I need one stretch of the reading passage verbatim, from "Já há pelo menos" to "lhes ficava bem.".

Reading passage
((

N.B. As opiniões expressas nos artigos de opinião dos Colaboradores do Blogue, apenas vinculam os respetivos autores.

sábado, 20 de outubro de 2018

O “bando dos quatro” e o renascimento das periferias do vinho

Há muito mais Douro para além dos postais ilustrados junto ao rio e dos vinhos concentrados e maduros. O Douro dos altos está a começar a ter uma segunda oportunidade. E há outros bons exemplos que mostram que outras regiões se reinventam e o vinho português se diversifica e avança. Merecem uma vénia.


Durante a vindima, um grupo de jovens do planalto de Alijó-Favaios, o maior do Douro, desce até junto ao Pinhão e, de noite, rebusca umas caixas de uvas em várias quintas famosas das redondezas. “Rebusco” é um eufemismo. Tecnicamente, trata-se de um roubo, mas é um daqueles roubos piedosos e divertidos que não fazem mal a ninguém. “Vindimam” uma caixa em cada quinta (uma caixa leva uns 20 quilos de uvas) e, no final fazem um vinho, a que chamam “Roubado”.

Não enchem mais do que uma barrica de 225 litros. No lote entram uvas das vinhas onde é feito o tinto Pintas ou de quintas como a Noval, por exemplo. Uvas de várias castas, tintas com algumas brancas à mistura, porque o “roubo” é feito às escuras e de forma rápida. O prejuízo para os proprietários das vinhas é ridículo (10 a 15 euros) e o único lucro dos jovens é o gozo de beber um vinho que, na sua soma, reflecte o melhor da região. Não há vendas, o vinho é para ser bebido apenas em confraternizações do grupo.

Já há pelo menos duas colheitas de “Roubado”. Quando o vinho estiver pronto, é provável que os jovens enviem umas garrafas a cada um dos “extorquidos”, como recompensa. Só lhes ficava bem.

Directa ou indirectamente, todos os membros do grupo estão ligados ao vinho. Alguns são enólogos recém-licenciados. O “Roubado” é apenas um  pretexto para se encontrarem e fazerem provas de vinhos. São jovens que se divertem a ir “roubar” umas caixas de uvas mas que também cedem vinhos próprios em favor de causas sociais. O que os move é o gosto pelo vinho e a necessidade de tornar mais fácil e interessante a vivência num concelho (Alijó) cada vez mais desertificado e envelhecido e onde a oferta de vinhos, em bares e restaurantes, é muito limitada e regional.

))

Dataset excerpt

((

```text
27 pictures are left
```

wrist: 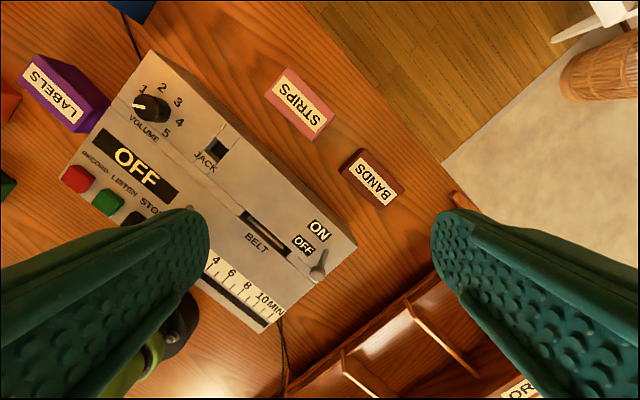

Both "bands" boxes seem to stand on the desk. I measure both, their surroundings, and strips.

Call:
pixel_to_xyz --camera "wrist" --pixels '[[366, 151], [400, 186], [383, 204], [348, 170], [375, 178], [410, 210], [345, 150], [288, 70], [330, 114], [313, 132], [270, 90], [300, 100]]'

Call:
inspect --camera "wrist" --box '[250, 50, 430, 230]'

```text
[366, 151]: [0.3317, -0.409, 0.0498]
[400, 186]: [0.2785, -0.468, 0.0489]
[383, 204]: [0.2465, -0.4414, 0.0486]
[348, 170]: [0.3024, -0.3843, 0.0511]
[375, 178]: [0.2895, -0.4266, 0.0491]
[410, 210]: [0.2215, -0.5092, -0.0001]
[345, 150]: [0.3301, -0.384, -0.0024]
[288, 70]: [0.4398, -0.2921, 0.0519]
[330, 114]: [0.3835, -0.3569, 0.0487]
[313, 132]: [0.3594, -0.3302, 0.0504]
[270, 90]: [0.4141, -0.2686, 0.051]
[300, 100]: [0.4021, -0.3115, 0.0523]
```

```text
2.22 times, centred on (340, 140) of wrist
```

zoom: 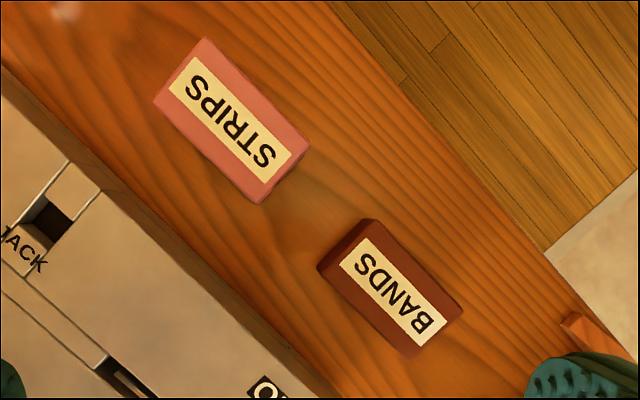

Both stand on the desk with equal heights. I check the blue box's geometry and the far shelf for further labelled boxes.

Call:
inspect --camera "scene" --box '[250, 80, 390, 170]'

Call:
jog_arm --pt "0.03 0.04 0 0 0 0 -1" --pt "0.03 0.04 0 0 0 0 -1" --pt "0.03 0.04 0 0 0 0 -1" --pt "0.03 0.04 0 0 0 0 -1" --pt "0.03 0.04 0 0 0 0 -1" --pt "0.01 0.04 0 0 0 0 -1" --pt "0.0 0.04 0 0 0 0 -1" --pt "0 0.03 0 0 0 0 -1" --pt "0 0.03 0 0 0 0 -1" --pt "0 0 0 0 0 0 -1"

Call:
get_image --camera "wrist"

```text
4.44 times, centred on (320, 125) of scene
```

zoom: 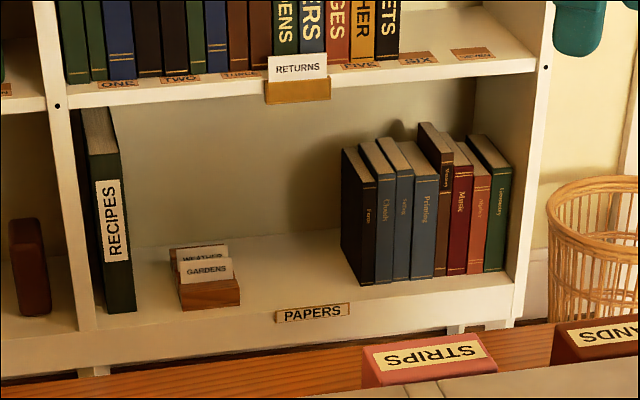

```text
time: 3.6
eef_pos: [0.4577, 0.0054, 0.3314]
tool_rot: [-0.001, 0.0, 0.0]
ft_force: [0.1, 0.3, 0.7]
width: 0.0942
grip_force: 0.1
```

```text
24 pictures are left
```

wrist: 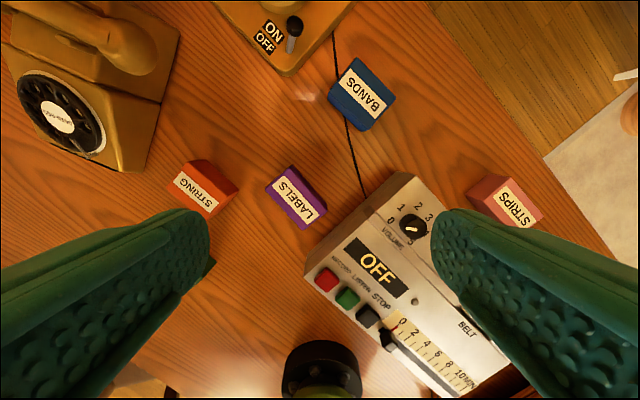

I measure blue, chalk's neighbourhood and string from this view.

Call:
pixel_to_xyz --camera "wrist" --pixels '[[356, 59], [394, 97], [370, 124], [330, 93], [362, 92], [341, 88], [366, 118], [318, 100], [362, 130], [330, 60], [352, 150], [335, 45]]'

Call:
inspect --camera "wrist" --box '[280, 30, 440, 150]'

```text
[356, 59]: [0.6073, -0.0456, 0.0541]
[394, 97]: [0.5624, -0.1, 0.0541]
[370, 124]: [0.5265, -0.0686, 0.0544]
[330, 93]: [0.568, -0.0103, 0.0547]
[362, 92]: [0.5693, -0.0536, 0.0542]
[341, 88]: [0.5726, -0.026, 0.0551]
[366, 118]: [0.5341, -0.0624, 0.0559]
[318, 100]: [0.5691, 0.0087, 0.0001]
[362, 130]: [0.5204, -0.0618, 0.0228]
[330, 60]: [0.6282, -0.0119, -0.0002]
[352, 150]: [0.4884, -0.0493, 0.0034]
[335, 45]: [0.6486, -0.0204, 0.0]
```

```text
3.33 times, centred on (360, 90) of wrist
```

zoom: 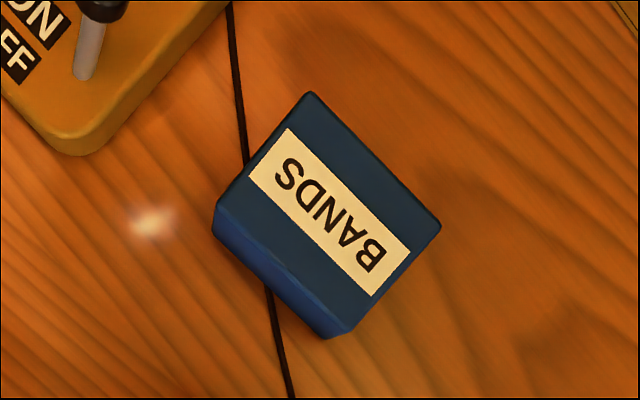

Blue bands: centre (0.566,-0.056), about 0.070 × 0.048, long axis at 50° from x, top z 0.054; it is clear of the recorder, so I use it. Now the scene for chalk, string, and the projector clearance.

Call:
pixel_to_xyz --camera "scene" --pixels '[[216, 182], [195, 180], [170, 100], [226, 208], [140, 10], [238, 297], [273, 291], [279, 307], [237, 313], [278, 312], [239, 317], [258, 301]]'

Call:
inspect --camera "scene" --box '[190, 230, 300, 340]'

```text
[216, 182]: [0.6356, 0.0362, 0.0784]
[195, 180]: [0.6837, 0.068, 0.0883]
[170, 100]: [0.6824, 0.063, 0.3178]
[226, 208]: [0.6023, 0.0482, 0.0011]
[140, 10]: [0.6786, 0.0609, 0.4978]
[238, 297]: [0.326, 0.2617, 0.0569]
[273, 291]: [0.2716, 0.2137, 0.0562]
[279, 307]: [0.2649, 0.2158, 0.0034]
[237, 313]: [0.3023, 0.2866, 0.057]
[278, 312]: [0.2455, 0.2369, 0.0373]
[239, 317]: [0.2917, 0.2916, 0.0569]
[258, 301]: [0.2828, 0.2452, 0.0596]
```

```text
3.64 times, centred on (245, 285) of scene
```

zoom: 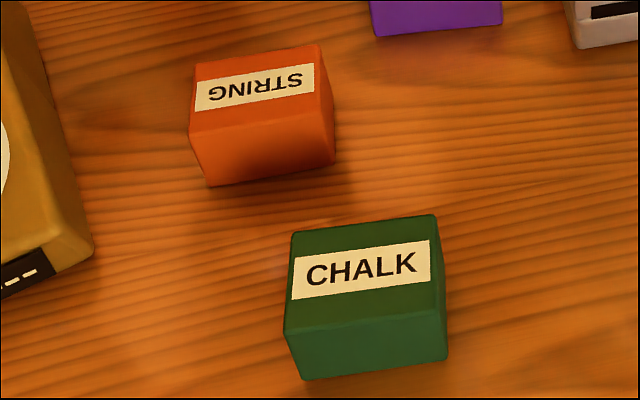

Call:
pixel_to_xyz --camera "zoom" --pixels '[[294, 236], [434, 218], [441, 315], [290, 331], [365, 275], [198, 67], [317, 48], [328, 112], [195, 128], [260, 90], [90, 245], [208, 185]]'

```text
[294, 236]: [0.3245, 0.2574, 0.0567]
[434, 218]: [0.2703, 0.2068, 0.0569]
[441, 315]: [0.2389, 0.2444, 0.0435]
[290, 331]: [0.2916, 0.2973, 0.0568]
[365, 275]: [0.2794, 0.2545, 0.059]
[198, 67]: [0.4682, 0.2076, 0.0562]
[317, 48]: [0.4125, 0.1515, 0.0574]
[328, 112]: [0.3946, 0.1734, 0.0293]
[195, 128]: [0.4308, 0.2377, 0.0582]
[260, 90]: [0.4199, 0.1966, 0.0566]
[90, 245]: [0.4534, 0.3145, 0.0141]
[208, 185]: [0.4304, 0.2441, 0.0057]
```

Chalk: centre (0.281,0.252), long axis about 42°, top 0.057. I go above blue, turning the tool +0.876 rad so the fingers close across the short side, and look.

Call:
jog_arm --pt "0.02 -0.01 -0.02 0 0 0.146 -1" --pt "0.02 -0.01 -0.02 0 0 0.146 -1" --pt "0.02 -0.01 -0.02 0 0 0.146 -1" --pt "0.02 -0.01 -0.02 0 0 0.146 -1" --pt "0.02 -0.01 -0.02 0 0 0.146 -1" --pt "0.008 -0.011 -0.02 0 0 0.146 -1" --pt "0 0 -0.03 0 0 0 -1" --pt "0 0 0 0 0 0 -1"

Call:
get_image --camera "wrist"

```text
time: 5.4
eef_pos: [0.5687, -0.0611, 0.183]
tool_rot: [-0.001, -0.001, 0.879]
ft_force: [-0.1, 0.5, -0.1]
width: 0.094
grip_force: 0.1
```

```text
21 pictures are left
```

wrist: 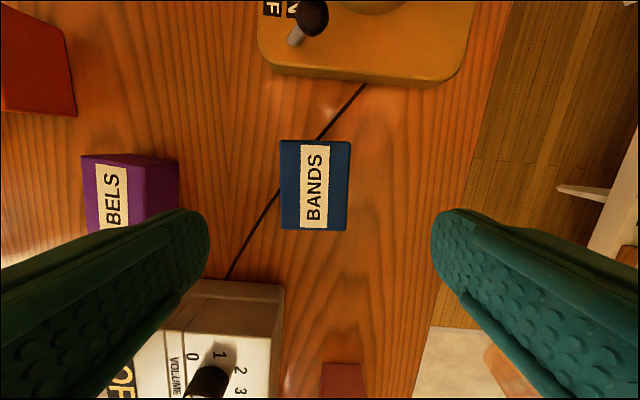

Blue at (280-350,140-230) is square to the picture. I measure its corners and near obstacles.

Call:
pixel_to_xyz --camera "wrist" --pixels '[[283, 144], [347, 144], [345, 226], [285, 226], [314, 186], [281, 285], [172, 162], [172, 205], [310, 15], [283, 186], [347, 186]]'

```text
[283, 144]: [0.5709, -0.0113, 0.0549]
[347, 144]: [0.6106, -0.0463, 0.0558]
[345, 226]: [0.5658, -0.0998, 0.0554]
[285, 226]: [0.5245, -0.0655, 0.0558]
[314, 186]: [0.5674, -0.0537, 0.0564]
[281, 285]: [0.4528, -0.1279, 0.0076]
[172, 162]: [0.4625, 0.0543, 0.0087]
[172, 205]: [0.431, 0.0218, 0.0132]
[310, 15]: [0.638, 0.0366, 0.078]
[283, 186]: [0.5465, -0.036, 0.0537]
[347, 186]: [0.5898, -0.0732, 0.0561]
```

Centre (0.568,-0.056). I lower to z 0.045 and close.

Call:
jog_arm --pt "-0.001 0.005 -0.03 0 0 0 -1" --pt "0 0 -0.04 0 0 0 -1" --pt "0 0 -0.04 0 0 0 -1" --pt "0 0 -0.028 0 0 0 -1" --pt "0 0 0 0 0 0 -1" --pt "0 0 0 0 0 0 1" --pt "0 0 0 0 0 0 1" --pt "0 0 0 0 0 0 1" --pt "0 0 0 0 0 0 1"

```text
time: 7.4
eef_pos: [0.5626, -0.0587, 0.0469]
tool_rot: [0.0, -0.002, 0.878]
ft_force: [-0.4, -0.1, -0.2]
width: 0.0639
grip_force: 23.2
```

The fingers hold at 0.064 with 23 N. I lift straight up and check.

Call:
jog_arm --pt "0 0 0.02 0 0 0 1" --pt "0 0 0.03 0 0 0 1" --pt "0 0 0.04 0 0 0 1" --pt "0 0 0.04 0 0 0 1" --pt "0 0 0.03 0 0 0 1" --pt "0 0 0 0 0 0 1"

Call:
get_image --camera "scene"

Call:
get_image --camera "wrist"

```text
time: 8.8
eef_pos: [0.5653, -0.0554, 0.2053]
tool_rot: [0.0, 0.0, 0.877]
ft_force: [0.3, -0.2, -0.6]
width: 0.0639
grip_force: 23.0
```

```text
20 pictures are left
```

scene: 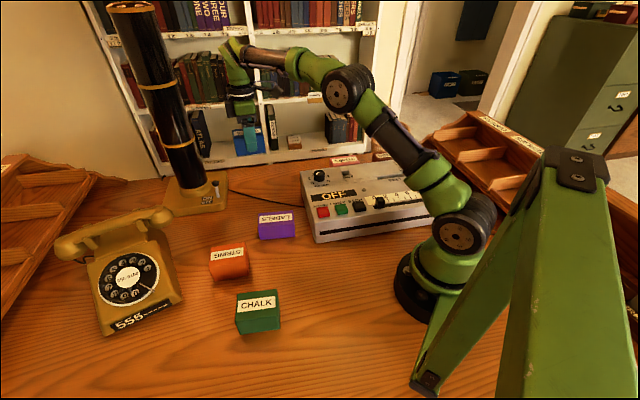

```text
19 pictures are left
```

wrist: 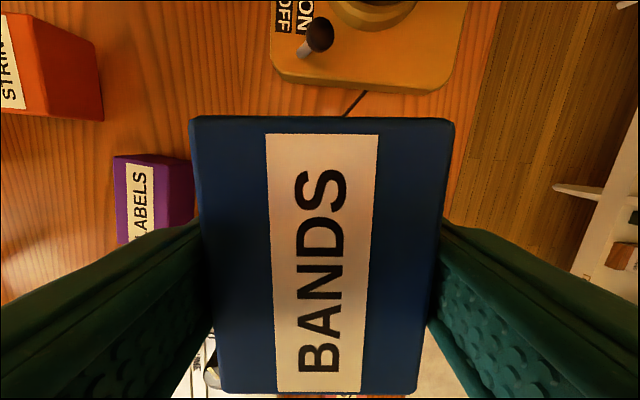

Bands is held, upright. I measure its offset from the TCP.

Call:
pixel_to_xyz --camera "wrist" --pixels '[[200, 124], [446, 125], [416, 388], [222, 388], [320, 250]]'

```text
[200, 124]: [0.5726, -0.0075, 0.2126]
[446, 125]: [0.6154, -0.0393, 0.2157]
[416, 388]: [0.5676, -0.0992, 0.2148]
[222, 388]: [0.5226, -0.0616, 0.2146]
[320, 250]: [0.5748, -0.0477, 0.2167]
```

))

Exercise answer
Já há pelo menos duas colheitas de “Roubado”. Quando o vinho estiver pronto, é provável que os jovens enviem umas garrafas a cada um dos “extorquidos”, como recompensa. Só lhes ficava bem.